BEGIN INFORMATION SHOWN
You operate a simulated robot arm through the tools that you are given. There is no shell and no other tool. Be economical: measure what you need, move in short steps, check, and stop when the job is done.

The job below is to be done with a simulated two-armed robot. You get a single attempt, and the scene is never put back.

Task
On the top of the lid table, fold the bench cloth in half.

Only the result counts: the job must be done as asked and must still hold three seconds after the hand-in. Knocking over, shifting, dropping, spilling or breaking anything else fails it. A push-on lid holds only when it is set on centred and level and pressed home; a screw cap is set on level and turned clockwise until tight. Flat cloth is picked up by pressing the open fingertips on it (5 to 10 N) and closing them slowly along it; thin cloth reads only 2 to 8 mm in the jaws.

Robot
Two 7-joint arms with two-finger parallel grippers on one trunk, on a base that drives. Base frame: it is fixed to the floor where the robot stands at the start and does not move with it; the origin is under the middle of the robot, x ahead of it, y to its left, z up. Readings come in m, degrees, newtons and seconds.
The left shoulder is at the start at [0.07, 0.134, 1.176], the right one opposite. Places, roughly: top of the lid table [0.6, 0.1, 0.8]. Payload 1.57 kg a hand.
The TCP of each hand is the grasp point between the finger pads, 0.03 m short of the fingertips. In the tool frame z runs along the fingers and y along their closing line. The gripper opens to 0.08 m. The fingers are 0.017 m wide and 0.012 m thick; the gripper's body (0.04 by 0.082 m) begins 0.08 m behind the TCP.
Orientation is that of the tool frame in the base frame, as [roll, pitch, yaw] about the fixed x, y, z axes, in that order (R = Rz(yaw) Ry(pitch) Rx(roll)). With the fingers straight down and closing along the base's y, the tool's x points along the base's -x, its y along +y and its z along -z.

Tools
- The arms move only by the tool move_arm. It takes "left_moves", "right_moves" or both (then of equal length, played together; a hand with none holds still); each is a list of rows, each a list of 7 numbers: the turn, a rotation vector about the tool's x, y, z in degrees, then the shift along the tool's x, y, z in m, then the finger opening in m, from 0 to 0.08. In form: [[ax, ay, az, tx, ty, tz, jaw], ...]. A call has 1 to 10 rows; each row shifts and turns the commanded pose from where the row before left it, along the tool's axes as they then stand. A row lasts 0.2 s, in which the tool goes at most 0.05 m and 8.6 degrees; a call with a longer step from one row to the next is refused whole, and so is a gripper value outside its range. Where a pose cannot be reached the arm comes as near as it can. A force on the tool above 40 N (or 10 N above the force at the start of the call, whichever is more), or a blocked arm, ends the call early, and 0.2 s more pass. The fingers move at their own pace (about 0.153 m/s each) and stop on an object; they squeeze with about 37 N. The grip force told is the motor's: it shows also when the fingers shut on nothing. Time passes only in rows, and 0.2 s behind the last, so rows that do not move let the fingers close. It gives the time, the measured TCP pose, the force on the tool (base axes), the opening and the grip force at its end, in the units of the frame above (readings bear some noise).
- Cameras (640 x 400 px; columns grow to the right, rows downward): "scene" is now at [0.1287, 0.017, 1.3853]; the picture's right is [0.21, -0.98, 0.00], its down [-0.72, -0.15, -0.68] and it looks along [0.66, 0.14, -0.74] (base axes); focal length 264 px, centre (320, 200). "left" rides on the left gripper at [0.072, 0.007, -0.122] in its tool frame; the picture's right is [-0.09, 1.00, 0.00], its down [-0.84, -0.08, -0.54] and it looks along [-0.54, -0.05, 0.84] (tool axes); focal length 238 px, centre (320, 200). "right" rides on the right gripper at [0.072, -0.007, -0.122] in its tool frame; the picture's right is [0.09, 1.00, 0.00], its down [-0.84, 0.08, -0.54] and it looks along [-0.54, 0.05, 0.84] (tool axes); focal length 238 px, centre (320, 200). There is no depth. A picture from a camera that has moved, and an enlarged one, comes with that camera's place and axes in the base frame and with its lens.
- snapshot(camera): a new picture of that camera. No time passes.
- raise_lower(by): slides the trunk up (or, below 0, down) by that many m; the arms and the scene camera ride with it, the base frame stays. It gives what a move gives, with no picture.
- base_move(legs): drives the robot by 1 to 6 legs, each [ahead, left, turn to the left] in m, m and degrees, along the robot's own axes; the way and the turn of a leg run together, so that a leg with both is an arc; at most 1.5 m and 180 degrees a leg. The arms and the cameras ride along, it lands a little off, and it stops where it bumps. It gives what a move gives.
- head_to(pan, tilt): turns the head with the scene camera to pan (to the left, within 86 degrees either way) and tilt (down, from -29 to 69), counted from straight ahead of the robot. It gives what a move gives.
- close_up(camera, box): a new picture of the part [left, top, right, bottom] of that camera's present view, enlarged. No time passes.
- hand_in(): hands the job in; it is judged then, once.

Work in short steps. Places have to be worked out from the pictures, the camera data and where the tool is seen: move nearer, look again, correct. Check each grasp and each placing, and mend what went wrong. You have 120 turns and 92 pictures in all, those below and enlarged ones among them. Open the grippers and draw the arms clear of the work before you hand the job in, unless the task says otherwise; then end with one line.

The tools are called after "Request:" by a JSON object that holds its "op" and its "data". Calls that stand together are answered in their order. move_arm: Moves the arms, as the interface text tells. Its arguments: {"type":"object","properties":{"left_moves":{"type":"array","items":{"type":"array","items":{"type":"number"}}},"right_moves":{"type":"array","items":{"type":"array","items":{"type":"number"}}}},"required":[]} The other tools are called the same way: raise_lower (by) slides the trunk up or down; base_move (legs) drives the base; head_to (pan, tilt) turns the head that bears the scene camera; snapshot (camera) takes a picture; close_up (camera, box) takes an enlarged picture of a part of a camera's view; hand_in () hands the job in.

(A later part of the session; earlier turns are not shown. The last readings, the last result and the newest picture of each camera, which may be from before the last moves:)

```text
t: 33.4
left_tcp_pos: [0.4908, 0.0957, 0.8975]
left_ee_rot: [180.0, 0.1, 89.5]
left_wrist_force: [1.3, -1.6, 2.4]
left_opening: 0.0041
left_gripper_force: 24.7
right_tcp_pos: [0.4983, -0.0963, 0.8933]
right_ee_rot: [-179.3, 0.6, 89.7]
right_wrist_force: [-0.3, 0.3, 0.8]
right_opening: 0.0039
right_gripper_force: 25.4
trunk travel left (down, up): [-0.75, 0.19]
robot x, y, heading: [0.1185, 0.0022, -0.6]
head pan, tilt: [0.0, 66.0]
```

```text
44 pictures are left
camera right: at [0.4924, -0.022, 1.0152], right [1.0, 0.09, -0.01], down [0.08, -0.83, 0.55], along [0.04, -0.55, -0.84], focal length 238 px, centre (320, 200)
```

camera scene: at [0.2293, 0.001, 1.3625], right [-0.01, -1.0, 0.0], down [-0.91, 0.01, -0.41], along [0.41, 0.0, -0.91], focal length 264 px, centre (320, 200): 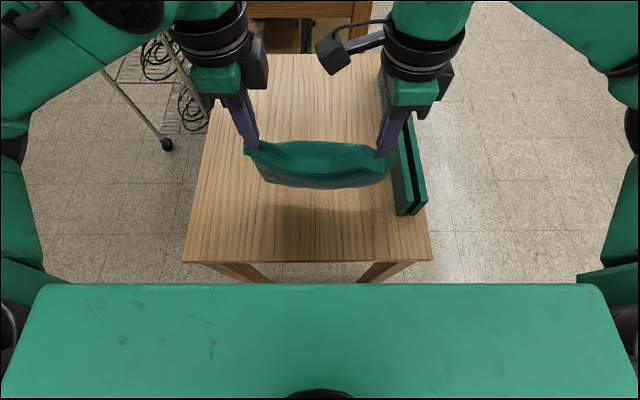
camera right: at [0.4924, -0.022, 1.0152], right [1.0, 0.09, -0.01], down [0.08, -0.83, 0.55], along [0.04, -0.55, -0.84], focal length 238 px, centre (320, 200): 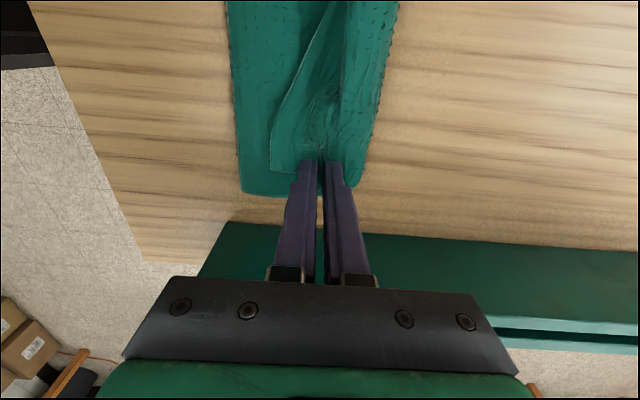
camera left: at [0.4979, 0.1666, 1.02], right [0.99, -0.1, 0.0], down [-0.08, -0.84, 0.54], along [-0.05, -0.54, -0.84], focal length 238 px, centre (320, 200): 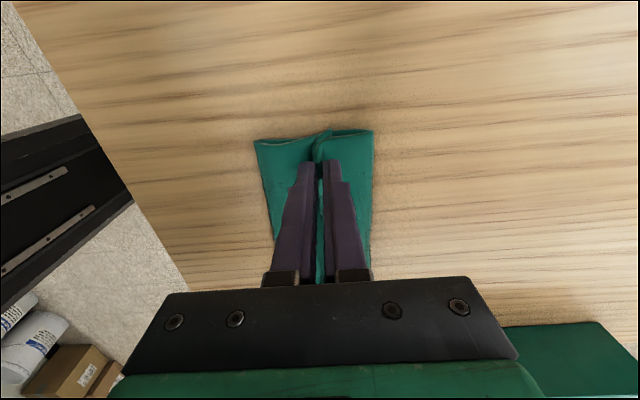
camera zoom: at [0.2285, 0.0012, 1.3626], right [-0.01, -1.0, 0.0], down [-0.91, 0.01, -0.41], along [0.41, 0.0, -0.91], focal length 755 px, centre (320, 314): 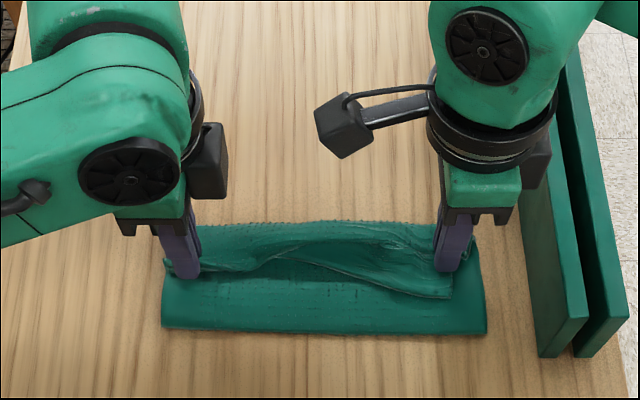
END INFORMATION SHOWN
BEGIN INFORMATION SHOWN
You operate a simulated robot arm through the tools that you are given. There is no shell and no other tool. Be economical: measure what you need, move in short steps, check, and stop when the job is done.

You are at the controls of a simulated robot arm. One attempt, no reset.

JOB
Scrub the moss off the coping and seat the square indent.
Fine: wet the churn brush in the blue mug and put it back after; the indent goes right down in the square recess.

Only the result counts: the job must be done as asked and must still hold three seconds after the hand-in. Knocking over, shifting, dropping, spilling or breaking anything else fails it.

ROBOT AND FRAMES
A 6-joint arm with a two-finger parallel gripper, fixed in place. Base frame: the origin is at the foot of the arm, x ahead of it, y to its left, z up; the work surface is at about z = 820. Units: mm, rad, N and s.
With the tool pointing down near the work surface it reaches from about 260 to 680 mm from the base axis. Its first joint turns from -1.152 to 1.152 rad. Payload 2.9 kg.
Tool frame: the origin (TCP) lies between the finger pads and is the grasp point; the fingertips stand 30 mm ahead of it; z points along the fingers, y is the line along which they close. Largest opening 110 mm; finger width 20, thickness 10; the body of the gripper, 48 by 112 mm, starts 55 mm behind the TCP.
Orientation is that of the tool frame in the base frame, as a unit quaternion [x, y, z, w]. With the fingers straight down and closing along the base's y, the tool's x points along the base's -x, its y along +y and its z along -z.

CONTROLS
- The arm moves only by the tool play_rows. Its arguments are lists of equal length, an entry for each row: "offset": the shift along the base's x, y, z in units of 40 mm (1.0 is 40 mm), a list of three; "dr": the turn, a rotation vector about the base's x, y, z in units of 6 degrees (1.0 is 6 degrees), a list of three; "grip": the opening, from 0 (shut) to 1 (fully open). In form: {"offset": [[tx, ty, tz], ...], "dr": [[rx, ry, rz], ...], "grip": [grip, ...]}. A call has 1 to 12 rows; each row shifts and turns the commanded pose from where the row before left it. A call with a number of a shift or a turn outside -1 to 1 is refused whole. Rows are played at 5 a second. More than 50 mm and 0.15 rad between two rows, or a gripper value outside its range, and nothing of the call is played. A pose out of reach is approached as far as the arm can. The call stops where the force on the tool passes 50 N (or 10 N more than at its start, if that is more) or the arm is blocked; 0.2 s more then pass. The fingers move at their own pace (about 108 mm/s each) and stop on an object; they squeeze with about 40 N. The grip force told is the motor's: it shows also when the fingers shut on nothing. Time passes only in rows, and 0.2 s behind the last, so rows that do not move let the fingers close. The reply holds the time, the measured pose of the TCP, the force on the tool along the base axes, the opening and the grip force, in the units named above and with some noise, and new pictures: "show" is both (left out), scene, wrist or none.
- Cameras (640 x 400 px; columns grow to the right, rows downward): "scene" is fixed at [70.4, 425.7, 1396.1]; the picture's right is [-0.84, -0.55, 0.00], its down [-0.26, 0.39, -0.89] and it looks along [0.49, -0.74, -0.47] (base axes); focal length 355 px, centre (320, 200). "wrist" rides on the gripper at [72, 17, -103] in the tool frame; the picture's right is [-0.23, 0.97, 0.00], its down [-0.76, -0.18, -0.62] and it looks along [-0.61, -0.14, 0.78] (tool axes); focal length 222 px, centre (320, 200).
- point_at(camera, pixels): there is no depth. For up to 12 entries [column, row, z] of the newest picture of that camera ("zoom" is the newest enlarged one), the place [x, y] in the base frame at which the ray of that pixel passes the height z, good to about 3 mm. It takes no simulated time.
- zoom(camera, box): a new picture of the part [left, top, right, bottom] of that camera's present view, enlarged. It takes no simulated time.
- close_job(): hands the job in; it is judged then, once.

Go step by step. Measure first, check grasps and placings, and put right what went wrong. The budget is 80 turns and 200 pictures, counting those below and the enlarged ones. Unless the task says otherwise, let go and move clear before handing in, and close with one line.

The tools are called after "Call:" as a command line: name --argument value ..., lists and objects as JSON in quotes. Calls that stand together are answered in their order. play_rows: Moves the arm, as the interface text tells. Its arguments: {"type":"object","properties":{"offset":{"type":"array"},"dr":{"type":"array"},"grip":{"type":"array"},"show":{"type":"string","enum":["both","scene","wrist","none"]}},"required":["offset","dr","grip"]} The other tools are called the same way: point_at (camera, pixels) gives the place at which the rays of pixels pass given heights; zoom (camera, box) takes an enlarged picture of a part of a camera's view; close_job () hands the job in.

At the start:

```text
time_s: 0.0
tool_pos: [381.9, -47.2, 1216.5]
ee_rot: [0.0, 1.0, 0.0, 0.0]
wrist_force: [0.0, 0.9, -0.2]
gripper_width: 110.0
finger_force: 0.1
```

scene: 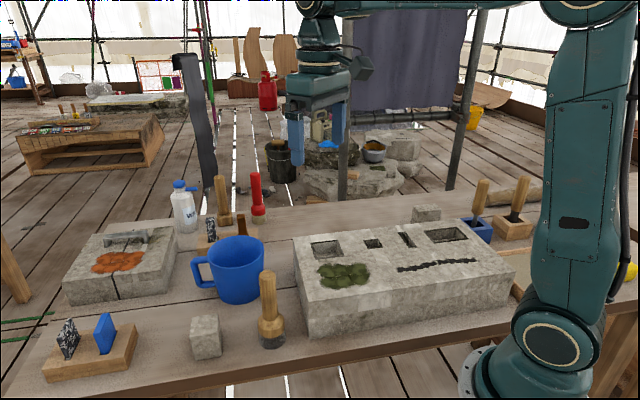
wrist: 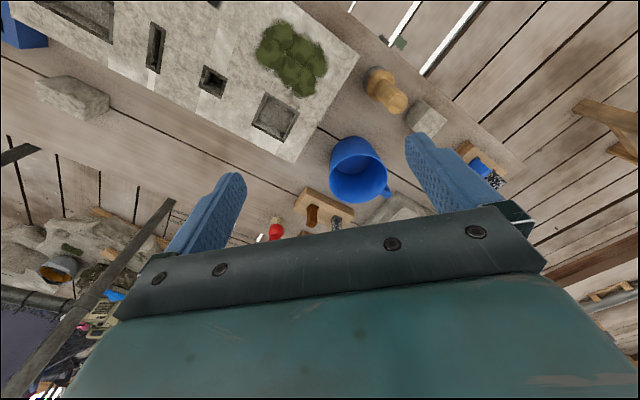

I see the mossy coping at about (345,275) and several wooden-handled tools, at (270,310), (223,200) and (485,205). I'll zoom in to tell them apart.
END INFORMATION SHOWN
Show the exact text of the supplied text starting from "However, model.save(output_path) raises" and stopping at the end of "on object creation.".
BEGIN SUPPLIED TEXT
I have a multi-class classifier that I also want to query for the output of one of the intermediate layers.
inputs = Input(...)
...
fc = Dense(32, activation='relu', name='FC_1')(layer)
x = Dense(num_cats, activation='softmax', name='Softmax')(fc)
outputs = {
'predictions': x,
'fc': fc,
}
model = Model(inputs=inputs, outputs=outputs)
opt = Adam()
cat_crossentropy = SparseCategoricalCrossentropy()
loss = {
'predictions': cat_crossentropy,
}
model.compile(optimizer=opt, loss=loss, metrics={'predictions': [
SparseCategoricalAccuracy(),
SparseTopKCategoricalAccuracy(k=3),
]})
This works great while in the same process. model.fit() does what you'd expect, and model.predict() returns outputs with the values for the two keys defined.
However, model.save(output_path) raises the following exception:
ValueError: Unable to save the object {
'predictions': <keras.losses.SparseCategoricalCrossentropy object at 0x15e5c6c70>,
'dense': None,
}
(a dictionary wrapper constructed automatically on attribute assignment).
The wrapped dictionary was modified outside the wrapper (its final value was
{
'predictions': <keras.losses.SparseCategoricalCrossentropy object at 0x15e5c6c70>,
'dense': None
},
its value when a checkpoint dependency was added was None),
which breaks restoration on object creation.
If you don't need this dictionary checkpointed,
wrap it in a non-trackable object; it will be subsequently ignored.
Question
How do I exported a saved model containing named outputs?
Edit - reproducible code
import tensorflow as tf
import numpy as np
from tensorflow.data import Dataset
from tensorflow.keras import Model, Input
from tensorflow.keras.layers import Dense
from tensorflow.keras.metrics import SparseCategoricalAccuracy
from tensorflow.keras.losses import SparseCategoricalCrossentropy
def build_model():
i = Input(shape=(5,))
fc = Dense(5, activation='relu')(i)
softmax = Dense(5, activation='softmax', name='Softmax')(fc)
outputs = {'predictions': softmax, 'dense': fc}
return Model(inputs=i, outputs=outputs)
model = build_model()
opt = tf.keras.optimizers.Adam(learning_rate=0.003)
model.compile(optimizer=opt, metrics={'predictions': [SparseCategoricalAccuracy()]}, loss={
'predictions': SparseCategoricalCrossentropy(from_logits=False)
})
_ds = Dataset.from_tensor_slices((np.random.rand(10, 5), np.random.randint(0, 5, 10)))
model.fit(_ds.batch(32), epochs=3, verbose=0)
print(model.predict([[0.1] * 5]))
# >>> {
# 'predictions': array([[
# 0.20790772,
# 0.18233214,
# 0.18703228,
# 0.20266992,
# 0.22005796
# ]], dtype=float32),
# 'dense': array([[
# 0.1394624,
# 0.16406271,
# 0.,
# 0.,
# 0.
# ]], dtype=float32)}
model.save('my_model')
# >>> Traceback (most recent call last): ...
CodePudding user response:
This worked for me, let me know if it works for you. This helped me figure it out.
END SUPPLIED TEXT
WRITTEN REPLY:
However, model.save(output_path) raises the following exception:
ValueError: Unable to save the object {
'predictions': <keras.losses.SparseCategoricalCrossentropy object at 0x15e5c6c70>,
'dense': None,
}
(a dictionary wrapper constructed automatically on attribute assignment).
The wrapped dictionary was modified outside the wrapper (its final value was
{
'predictions': <keras.losses.SparseCategoricalCrossentropy object at 0x15e5c6c70>,
'dense': None
},
its value when a checkpoint dependency was added was None),
which breaks restoration on object creation.